From the book, Finding God, by Larry Crabb:

"As we remain prostrate, without scrambling for a new way to revive our spirits enough to stand up and carry on with life, we hear a new voice, faint at first, but clearer and more real than any we have we’ve ever before heard. It calls us to pray, to feed on God’s word, to imagine that our wildest dreams will soon be reality.

That morning a few months ago brought something close to revival. I awoke from my troubles sleep, still feeling immobilized. I had no energy. Like a puppet pulled by strings, I managed to crawl out of bed and stumble to the shower stall.

I knew one thing. Without a deeper revelation of God, I would have no energy and no reason to do anything. I was trapped by him.

And then, as I showered, the thought struck me: others go through trials similar to mine, some far worse. Many have already endured and remained faithful. Others have much more to face. Perhaps, I thought, I can draw strength from those ahead of me and become a source of strength for those still behind.

I remember smiling at that point. If that’s true, I thought, then there’s reason to sing. So, with respect for great tradition, I burst into song while hot water pounded on my back. God had spoken to me. I had been immobilized by terror into a state of alertness that allowed me to hear God’s voice.

That’s how it sometimes happens. We begin to sense a truth that we formerly could only explain, that God does not despise a broken and contrite spirit. Without noticing the movement, certainly without conscious effort, we rise to our feet, slowly, somehow beckoned and then irresistibly empowered to do so, and we become alert to a dimension of living that feels strangely familiar. A series of impending reunion with someone we’ve never met but have always known makes us tingle with undendurably passionate anticipation.

For a few moments, we become alive with a consuming passion to know Christ, to taste him as we would a nourishing meal, and to enjoy him as a cherished bride enjoys the wedding night with her bridegroom.

Our prayer life is changed. Now we actually talk with someone we know as a Father in the very best sense of that word. We read the Bible with new delight. Statements we heard as children about the Bible being a love letter finally begin to make sense. Our hearts burn within us because we see Christ in every story and epistle. We know the Holy Spirit in new ways that feel personal and unmistakably present, and we sense the loving, mighty hand of God on our lives and in our hearts.

Then, as it always does, the glow fades. We look around us and realize we’re still out of the garden. The car breaks down, and we call the people with the tow truck, who arrive two hours late and overcharge us for our services. A plane crashes, and we mourn the death of a husband, a father, son, brother, friend. Our bodies grow weary more quickly, and new aches and pains appear almost daily. Gas tanks run empty. Power companies want to be paid. Depression recurs. Sexual struggles that seemed to disappear come back.

Employers ignore good performance, and good work goes unrewarded. Someone snubs us and we’re flooded with self-hatred. A good friend gets caught in an affair. An unmarried daughter tells her parents she’s pregnant, and a son is arrested for drug possession.

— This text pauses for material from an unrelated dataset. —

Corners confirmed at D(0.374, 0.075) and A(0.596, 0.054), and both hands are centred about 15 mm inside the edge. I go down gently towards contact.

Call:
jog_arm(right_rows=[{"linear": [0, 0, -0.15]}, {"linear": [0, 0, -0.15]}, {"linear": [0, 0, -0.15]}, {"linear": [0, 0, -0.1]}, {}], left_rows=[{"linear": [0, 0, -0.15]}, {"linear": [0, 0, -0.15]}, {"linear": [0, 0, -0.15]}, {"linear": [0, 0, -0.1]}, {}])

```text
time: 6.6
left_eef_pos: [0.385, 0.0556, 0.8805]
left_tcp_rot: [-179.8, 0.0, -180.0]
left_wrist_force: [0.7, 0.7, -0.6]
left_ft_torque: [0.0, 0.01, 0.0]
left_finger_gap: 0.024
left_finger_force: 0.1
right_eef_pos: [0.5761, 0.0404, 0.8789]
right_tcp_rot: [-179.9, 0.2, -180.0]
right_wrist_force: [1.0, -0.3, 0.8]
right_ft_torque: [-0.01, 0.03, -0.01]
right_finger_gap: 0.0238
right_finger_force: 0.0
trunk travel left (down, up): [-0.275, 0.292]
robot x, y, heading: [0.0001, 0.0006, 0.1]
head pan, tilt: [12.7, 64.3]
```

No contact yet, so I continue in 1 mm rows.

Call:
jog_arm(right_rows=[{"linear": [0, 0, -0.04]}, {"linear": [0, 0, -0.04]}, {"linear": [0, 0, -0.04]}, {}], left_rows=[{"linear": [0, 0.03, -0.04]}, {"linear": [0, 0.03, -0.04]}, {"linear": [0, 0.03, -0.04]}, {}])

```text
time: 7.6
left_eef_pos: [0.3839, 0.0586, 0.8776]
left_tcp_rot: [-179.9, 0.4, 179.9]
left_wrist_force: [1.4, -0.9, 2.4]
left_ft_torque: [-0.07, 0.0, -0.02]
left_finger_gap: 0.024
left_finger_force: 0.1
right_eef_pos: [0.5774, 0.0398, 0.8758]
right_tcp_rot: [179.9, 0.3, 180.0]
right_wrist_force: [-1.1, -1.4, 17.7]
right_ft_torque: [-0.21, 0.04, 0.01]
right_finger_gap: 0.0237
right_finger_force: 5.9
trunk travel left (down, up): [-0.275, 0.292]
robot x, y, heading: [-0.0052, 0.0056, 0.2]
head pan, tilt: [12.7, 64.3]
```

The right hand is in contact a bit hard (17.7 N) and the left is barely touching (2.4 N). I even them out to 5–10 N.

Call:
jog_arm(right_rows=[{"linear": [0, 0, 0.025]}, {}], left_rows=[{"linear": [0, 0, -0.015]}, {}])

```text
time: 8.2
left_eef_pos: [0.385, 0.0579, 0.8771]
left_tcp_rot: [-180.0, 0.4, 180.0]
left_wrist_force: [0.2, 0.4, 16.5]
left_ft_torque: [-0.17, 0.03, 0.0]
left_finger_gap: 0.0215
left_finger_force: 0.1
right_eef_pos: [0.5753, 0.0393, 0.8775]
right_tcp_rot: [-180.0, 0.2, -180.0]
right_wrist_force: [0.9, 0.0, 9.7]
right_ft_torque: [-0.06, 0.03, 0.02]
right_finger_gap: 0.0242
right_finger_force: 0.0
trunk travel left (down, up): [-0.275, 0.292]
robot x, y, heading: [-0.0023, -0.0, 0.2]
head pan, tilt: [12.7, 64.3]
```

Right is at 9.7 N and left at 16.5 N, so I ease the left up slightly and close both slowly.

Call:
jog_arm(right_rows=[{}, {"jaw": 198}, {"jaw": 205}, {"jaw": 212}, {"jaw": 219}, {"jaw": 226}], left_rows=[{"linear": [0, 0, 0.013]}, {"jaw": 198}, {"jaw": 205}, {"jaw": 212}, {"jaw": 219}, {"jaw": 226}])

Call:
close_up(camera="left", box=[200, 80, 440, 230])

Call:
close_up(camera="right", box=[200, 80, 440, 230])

Was that moment of knowing God real? Was it fantasy? Is he really there? Do I want to know him, or do I just want a way out, a way to feel better? Is there any joy in Christ apart from the blessings of godly kids, good friends, health, and money? Could I make it with just him?

And then our attention returns, in no particular order, to that inconsolable longing, the enticement of godly people, our wretched self-centeredness, the reality of God’s spirit, the inevitability of suffering, and our hope for a better day—and again we are immobilized. The frantic pressure to handle everything is relieved and we fall down, stilled by the overwhelming awareness of our souls, life, and the eternal: reduced to wanting God—and nothing more. The tingle of anticipation returns, and we realize that the hope within us has not died. Then he speaks. Once again, our hearts are lifted along with our bodies, and we sing, we dance, we shout for joy.

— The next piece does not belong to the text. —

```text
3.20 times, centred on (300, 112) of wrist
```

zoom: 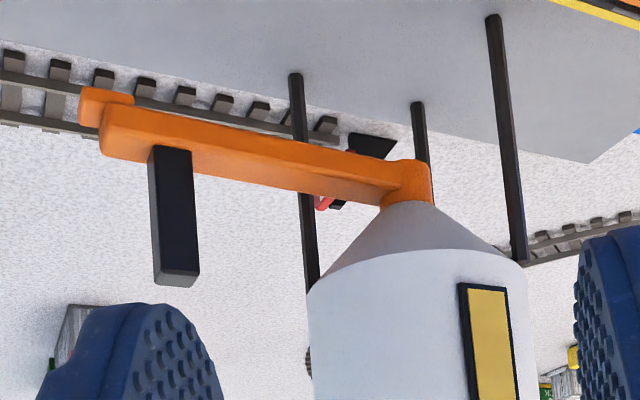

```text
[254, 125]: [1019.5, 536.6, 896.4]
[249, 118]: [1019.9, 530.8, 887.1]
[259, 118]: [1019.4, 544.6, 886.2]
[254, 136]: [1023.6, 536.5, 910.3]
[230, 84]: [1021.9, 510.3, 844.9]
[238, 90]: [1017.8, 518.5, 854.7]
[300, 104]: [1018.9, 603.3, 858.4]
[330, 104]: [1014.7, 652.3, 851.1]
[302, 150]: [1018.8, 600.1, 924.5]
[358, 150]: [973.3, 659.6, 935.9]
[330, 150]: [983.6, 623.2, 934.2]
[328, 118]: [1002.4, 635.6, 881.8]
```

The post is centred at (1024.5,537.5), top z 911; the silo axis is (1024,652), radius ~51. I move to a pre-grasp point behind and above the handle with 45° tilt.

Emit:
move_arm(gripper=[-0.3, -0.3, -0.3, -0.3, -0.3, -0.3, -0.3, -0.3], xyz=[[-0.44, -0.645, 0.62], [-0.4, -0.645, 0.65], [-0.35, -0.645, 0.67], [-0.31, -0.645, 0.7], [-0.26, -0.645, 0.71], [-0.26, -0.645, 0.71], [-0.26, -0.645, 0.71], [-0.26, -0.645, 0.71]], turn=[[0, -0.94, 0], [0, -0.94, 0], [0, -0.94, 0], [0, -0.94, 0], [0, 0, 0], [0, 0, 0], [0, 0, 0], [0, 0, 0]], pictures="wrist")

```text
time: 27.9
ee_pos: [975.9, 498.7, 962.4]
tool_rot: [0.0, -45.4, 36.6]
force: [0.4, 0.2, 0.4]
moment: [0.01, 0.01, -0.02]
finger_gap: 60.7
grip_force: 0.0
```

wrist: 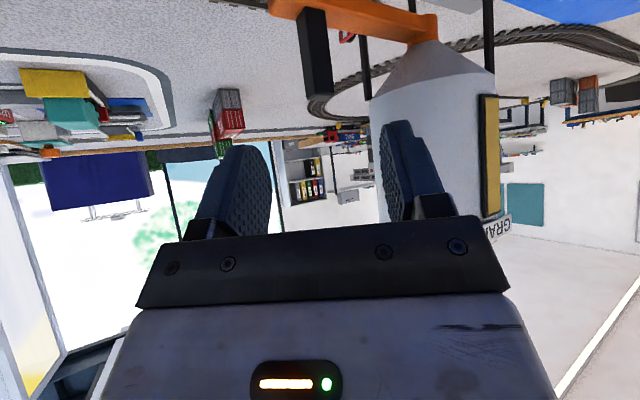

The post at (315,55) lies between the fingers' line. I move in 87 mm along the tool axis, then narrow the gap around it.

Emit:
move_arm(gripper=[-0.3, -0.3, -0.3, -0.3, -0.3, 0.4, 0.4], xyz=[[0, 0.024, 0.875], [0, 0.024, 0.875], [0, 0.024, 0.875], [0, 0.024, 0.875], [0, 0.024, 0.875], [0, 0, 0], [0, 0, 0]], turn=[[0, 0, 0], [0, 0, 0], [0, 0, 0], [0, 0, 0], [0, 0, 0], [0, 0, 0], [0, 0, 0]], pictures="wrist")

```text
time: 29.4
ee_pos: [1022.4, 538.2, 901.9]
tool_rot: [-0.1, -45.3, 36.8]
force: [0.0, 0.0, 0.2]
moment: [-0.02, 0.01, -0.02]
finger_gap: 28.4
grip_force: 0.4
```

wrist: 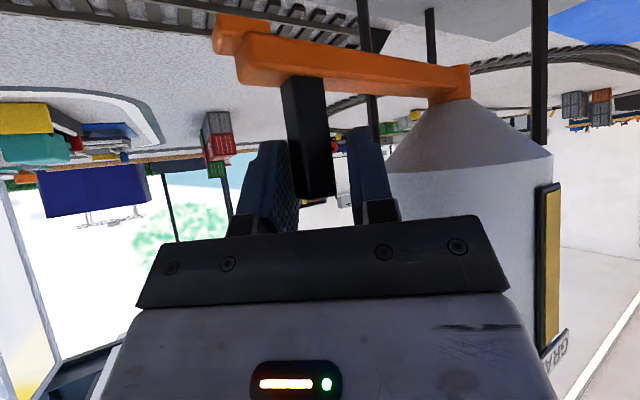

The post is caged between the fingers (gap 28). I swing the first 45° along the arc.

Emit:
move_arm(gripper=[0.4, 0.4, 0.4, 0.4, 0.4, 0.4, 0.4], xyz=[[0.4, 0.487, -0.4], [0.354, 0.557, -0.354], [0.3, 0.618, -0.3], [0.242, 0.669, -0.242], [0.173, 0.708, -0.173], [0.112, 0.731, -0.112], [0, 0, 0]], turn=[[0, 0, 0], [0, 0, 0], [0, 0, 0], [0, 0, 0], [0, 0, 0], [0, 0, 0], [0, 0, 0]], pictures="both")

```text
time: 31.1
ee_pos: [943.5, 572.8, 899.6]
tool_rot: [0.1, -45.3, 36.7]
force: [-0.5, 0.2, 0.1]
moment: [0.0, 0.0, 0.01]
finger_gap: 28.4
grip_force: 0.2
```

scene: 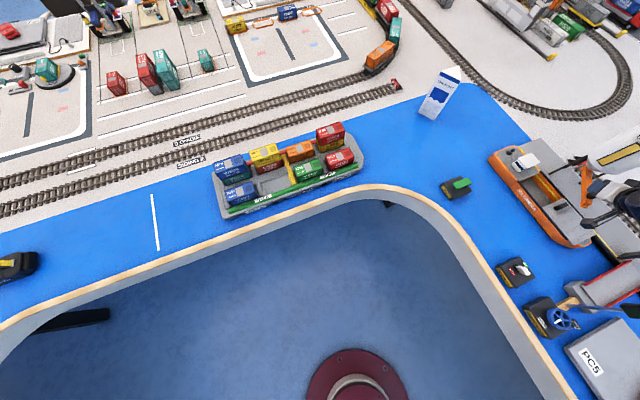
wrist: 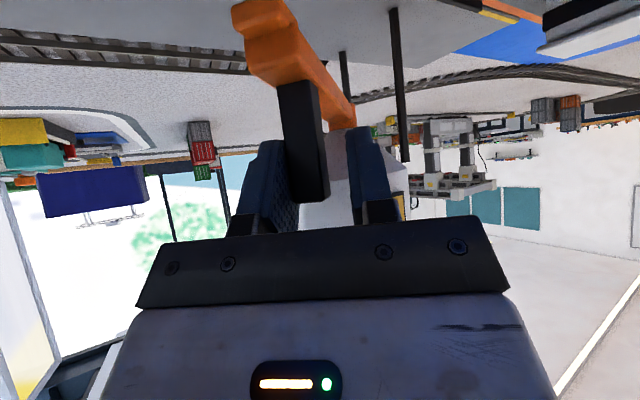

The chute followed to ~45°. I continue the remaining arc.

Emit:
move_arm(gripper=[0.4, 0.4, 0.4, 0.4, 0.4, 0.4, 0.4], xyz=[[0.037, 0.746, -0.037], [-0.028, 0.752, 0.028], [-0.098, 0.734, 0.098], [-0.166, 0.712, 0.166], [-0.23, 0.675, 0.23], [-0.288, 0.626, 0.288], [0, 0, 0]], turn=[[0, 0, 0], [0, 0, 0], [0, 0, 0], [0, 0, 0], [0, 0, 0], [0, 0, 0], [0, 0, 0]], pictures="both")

Then life continues. Another day, another disappointment, another pleasure. But now, as we walk along the path of everyday living, something is different. Our focus is drawn more easily to Christ. And slowly we change. Some even report a glow, an enticing fragrance.

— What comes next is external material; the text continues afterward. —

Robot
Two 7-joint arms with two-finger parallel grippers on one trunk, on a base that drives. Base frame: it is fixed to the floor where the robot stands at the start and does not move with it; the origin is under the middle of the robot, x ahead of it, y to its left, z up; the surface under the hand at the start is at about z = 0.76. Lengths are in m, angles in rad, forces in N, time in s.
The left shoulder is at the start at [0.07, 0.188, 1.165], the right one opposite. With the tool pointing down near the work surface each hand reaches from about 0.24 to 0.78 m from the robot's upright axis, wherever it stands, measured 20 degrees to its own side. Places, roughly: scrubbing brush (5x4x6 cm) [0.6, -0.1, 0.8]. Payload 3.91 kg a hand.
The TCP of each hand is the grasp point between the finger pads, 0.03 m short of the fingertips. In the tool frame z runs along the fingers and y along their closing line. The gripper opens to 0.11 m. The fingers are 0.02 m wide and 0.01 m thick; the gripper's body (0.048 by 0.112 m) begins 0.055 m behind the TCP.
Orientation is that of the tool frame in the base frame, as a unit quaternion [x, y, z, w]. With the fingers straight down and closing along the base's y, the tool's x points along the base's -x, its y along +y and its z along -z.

Then one day we move from this world to the next. And our Lord greets us with a bear hug. We collapse before him in reverence and wonder, but his embrace keeps us close. He laughs and says, “look behind you!” And there is our brother who died years ago, happier than we’ve ever seen him, and our parents, and our miscarried baby, and Dr. Luke, and Elijah, and Enoch. Now we’re laughing. We can’t stop. And the sweetest voice in all creation says, “Welcome. You’re finally home!”